Some of the more drastic incursions on civil liberties resulting from these Patriot Act provisions:

  • It is a crime for anyone in this country to contribute money or other material support to the activities of a group on the State Department's terrorist watch list. Organizations are so designated on the basis of secret evidence, and their inclusion on the list cannot be challenged in court. Members of any such targeted organization can be deported even if they have not been involved in any illegal activities. The government freely admits that some of the groups it will designate are broad-based organizations engaged in lawful social, political, and humanitarian activities as well as violent activities.

  • The FBI can monitor and tape conversations and meetings between an attorney and a client who is in federal custody, whether the client has been convicted, charged, or merely detained as a material witness.

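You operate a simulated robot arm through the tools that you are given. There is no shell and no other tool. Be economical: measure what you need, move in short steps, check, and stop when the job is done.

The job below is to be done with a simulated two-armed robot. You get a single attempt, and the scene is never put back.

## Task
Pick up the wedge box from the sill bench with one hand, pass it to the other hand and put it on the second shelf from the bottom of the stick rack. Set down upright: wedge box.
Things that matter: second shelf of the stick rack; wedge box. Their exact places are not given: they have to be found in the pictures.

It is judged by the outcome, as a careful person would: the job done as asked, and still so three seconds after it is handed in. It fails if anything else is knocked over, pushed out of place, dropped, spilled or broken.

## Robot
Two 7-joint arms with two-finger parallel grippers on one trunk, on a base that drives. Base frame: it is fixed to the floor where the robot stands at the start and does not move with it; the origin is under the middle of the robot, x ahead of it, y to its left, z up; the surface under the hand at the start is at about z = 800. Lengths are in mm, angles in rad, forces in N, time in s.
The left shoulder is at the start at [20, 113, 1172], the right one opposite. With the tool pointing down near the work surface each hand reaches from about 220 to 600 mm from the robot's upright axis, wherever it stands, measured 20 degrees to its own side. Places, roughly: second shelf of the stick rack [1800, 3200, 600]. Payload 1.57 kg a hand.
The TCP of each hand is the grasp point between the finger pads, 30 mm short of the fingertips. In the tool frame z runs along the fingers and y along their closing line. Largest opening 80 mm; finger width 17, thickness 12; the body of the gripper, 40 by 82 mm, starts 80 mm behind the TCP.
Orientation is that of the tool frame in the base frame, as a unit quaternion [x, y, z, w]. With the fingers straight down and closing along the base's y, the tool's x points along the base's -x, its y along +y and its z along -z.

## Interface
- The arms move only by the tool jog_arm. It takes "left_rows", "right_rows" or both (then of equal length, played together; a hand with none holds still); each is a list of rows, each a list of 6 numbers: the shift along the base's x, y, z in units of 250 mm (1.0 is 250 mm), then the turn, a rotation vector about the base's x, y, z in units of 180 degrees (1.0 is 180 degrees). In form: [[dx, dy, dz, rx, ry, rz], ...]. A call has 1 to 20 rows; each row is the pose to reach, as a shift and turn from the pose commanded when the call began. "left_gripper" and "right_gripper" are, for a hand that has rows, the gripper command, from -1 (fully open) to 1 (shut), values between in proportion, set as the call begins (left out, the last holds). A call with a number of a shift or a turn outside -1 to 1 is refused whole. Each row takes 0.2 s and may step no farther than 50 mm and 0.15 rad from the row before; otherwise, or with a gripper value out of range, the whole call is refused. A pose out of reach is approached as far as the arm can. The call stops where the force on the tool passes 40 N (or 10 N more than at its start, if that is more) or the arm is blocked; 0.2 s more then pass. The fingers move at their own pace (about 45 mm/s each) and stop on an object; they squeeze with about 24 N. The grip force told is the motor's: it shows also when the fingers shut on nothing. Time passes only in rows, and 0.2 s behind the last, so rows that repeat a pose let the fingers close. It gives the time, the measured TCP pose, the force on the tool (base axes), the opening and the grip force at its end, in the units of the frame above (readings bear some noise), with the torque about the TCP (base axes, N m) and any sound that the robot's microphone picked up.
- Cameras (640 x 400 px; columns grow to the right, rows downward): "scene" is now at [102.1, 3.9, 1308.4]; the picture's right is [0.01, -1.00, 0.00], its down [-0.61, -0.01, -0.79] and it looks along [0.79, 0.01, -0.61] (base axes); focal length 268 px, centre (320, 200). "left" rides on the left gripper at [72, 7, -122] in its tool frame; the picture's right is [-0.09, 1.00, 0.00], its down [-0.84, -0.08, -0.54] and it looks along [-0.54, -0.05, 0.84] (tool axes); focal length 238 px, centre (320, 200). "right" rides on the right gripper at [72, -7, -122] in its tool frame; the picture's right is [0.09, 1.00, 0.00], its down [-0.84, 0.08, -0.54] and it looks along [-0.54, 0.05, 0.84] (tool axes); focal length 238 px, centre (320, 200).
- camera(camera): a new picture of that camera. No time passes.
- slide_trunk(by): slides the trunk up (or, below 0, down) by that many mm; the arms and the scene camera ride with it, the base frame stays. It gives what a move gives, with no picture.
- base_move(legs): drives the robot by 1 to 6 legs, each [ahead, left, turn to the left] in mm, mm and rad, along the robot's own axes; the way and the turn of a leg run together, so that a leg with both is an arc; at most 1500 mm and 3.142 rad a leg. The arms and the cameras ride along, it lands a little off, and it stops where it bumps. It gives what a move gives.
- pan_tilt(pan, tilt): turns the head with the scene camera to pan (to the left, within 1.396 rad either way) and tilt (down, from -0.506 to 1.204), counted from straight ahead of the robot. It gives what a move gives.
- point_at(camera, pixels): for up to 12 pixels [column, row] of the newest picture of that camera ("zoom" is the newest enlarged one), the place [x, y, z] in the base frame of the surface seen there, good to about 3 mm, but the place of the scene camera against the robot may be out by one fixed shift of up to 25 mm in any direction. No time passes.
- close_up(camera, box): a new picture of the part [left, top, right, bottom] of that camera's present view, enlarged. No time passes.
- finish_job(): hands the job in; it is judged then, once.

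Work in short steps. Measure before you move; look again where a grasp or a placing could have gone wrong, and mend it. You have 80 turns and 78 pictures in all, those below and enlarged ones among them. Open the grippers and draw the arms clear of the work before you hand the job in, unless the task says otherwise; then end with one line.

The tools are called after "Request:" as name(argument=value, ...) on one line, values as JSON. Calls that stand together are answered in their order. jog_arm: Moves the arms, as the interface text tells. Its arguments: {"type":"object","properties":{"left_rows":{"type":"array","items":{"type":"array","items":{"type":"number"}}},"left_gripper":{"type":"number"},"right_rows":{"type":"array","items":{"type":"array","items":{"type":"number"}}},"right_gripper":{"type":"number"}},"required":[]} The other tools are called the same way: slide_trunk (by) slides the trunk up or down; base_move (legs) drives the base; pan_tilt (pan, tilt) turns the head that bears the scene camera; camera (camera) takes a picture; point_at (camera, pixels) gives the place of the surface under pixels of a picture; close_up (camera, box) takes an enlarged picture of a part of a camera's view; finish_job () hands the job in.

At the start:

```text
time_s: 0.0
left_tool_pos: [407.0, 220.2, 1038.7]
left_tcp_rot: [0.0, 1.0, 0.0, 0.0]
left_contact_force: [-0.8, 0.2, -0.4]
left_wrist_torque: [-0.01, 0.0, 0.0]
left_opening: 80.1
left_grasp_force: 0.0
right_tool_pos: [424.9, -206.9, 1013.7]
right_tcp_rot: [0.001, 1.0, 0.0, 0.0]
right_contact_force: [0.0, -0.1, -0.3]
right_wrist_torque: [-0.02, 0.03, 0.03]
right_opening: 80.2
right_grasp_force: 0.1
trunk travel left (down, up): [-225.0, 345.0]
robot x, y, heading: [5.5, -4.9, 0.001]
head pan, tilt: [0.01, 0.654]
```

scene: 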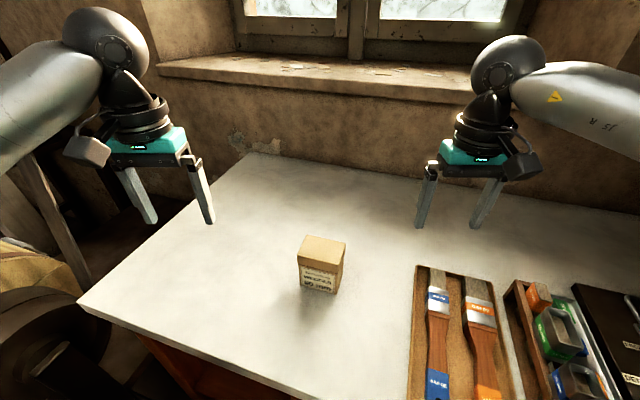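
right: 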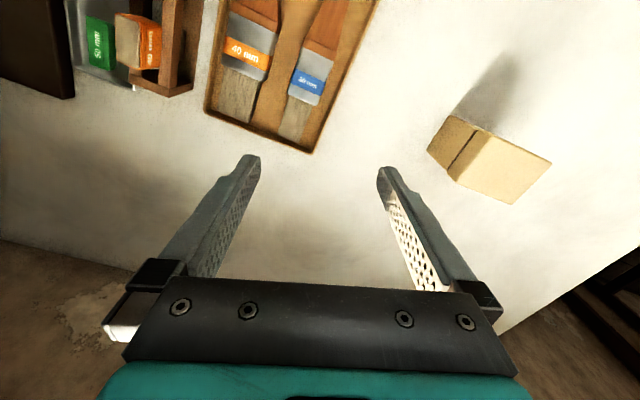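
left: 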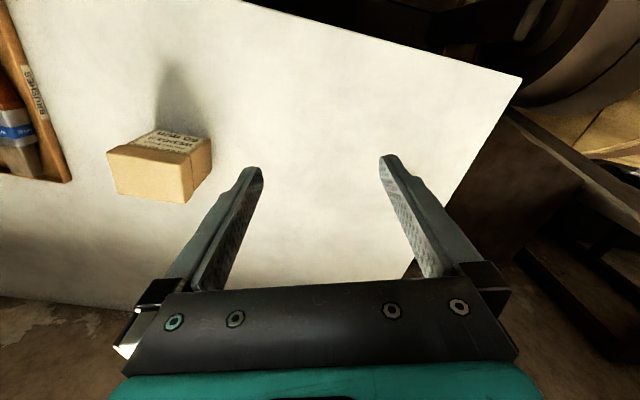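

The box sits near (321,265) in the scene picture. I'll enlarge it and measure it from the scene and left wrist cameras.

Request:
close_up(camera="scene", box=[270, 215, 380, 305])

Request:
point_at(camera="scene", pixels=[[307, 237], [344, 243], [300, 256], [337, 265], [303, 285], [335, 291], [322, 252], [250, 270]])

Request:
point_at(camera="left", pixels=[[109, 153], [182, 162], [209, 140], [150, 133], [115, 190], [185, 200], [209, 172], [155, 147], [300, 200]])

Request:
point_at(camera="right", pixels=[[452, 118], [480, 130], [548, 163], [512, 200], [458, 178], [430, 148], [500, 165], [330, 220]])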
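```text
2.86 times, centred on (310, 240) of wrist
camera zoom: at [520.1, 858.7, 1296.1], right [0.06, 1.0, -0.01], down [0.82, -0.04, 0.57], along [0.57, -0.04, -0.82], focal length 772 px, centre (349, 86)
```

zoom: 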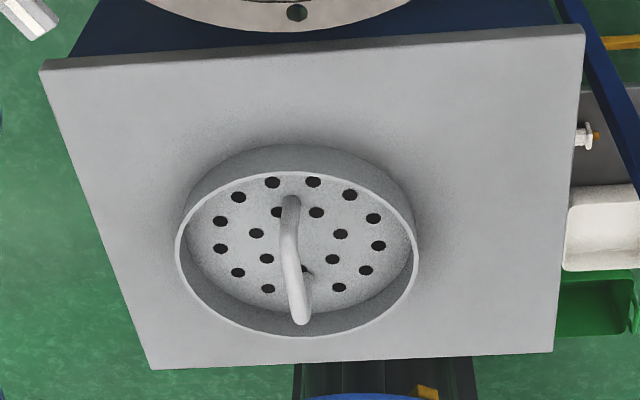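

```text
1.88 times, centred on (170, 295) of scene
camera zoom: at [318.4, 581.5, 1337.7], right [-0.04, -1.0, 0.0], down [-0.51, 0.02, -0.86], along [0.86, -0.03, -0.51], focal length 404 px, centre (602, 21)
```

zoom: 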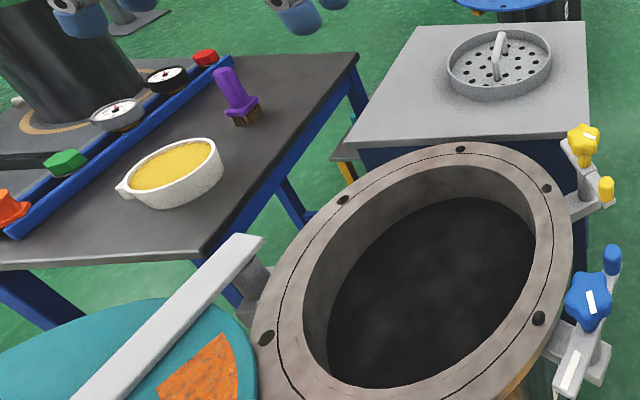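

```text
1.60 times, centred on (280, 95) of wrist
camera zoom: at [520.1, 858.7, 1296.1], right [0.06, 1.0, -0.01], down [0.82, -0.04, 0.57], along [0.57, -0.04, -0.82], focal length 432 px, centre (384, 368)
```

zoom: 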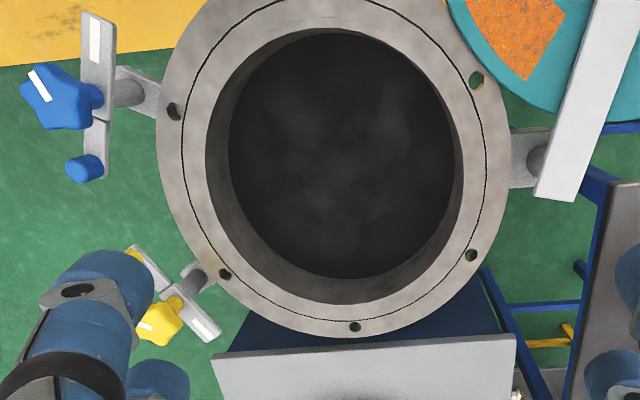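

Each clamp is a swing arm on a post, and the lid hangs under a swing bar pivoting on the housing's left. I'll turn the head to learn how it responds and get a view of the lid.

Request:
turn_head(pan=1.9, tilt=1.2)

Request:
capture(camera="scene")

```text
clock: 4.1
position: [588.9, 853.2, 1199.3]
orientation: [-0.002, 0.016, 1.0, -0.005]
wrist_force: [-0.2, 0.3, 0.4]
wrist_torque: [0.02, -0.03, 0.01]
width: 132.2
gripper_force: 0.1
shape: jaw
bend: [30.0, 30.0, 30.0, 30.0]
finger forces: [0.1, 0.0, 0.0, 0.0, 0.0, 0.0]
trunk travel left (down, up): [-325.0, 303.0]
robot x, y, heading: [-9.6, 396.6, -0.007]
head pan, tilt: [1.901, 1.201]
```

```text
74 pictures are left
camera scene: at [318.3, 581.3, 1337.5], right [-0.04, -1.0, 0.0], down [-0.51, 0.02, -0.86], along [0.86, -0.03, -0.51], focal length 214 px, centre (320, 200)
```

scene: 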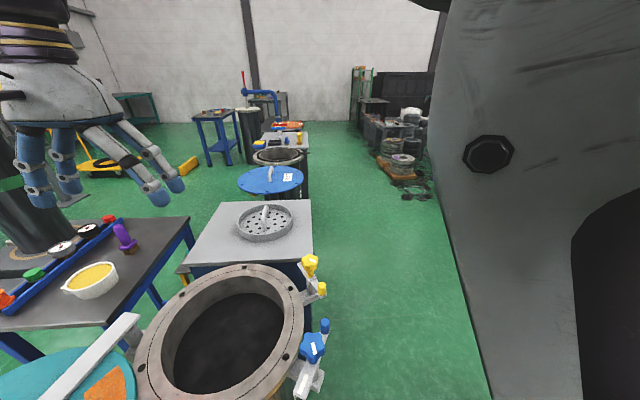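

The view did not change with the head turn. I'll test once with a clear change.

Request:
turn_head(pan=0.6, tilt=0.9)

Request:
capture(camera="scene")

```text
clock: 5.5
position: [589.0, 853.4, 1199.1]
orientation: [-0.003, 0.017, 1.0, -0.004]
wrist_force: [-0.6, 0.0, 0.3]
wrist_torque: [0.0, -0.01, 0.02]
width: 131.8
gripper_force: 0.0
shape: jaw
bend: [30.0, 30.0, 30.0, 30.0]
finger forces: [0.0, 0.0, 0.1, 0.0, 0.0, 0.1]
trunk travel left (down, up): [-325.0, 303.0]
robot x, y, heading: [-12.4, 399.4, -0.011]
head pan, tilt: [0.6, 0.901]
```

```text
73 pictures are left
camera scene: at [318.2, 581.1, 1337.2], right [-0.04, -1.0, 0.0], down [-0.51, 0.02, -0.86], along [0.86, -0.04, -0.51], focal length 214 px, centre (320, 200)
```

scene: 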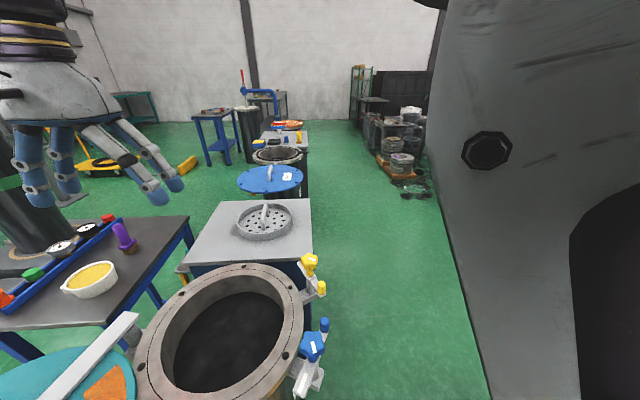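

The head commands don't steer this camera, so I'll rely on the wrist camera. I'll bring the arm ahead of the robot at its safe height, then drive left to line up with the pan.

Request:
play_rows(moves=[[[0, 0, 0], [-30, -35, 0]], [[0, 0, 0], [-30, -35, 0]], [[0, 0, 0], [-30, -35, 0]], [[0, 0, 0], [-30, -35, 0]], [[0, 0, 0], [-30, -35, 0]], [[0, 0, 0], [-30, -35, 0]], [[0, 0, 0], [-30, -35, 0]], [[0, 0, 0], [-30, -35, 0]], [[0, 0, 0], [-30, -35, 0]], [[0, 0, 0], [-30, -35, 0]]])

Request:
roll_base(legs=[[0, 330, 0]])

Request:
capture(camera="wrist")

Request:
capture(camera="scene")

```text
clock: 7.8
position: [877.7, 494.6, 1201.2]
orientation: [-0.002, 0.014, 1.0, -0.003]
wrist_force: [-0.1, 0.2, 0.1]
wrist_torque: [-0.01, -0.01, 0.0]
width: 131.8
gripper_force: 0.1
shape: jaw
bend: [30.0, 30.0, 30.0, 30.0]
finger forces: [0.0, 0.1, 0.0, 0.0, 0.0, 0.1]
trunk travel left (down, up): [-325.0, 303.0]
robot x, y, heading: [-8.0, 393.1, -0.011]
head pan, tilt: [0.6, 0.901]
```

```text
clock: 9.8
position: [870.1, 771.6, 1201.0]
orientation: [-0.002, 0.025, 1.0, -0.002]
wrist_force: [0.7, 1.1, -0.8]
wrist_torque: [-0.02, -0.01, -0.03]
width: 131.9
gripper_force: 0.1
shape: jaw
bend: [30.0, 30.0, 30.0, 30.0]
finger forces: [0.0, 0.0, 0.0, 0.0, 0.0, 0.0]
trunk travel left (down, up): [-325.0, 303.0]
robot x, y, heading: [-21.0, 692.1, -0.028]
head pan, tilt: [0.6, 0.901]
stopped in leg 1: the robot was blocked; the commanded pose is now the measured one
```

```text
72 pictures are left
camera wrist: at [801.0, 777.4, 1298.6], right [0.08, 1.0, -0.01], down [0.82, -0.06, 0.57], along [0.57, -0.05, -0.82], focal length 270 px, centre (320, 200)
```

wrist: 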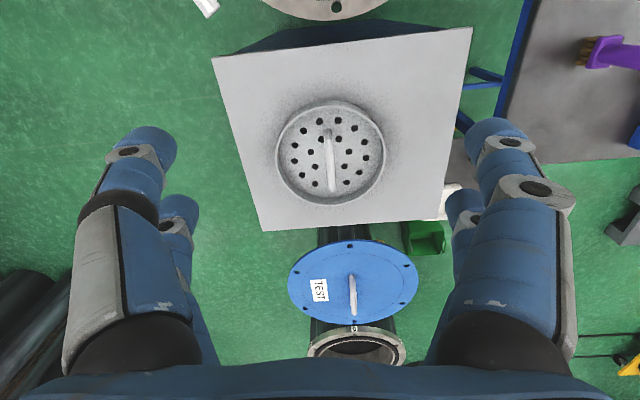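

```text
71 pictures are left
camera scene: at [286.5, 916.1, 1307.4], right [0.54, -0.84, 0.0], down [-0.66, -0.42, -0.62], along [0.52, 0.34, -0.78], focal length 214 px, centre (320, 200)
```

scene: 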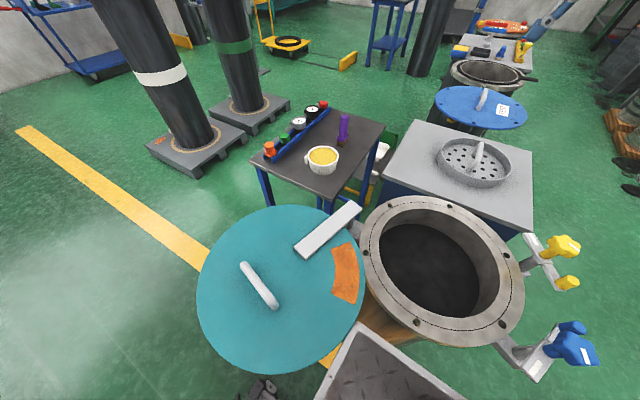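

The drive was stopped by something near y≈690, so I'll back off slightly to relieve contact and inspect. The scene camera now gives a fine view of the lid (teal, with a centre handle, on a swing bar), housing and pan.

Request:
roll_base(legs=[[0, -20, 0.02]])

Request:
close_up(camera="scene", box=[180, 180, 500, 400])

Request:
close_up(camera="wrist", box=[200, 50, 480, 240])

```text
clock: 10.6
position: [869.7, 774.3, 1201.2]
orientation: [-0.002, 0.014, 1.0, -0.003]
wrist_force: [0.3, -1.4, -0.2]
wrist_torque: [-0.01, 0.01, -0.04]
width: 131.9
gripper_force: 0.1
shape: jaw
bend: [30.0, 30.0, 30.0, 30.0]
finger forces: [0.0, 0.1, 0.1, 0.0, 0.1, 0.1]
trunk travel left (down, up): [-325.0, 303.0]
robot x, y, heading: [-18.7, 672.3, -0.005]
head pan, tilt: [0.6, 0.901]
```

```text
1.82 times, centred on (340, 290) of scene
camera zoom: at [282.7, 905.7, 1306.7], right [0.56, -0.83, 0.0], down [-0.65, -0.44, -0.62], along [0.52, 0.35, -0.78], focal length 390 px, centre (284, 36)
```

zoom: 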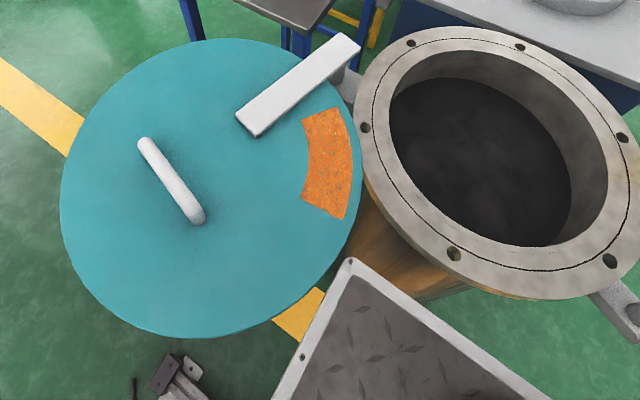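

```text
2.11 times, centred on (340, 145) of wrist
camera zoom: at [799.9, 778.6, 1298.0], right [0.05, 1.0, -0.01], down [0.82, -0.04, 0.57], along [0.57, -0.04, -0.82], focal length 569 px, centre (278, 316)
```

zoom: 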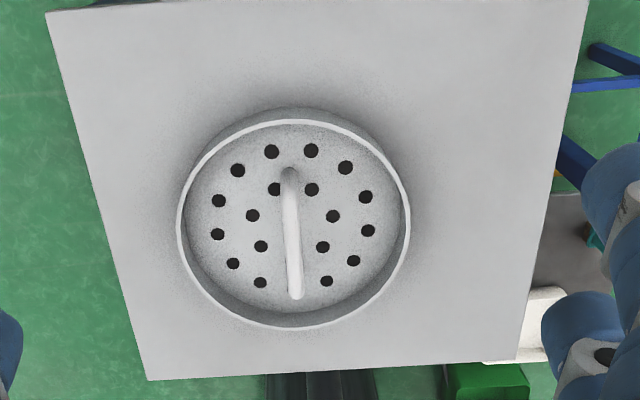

New York City attorney Lynne Stewart (the court-appointed representative of Sheik Abdel Rahman, who was convicted in the 1993 World Trade Center bombing) has been indicted for aiding and abetting terrorism based on conversations with her client. Her trial is set for January 2004, and the prosecution is clearly intended as a warning: Attorneys representing people charged with terrorism-related crimes will be watched as closely as the defendants.

  • Americans captured on foreign soil and thought to have been involved in terrorist activities abroad may be held indefinitely in a military prison and denied access to lawyers or family members. No federal court can review the reason for the detention. Such is the plight of Yaser Hamdi, detained in a Navy brig in Norfolk, Virginia, whose family and attorney made valiant efforts to gain access to him. The Fourth Circuit Court of Appeals overturned a federal trial judge's order that Hamdi be allowed to meet with the federal public defender.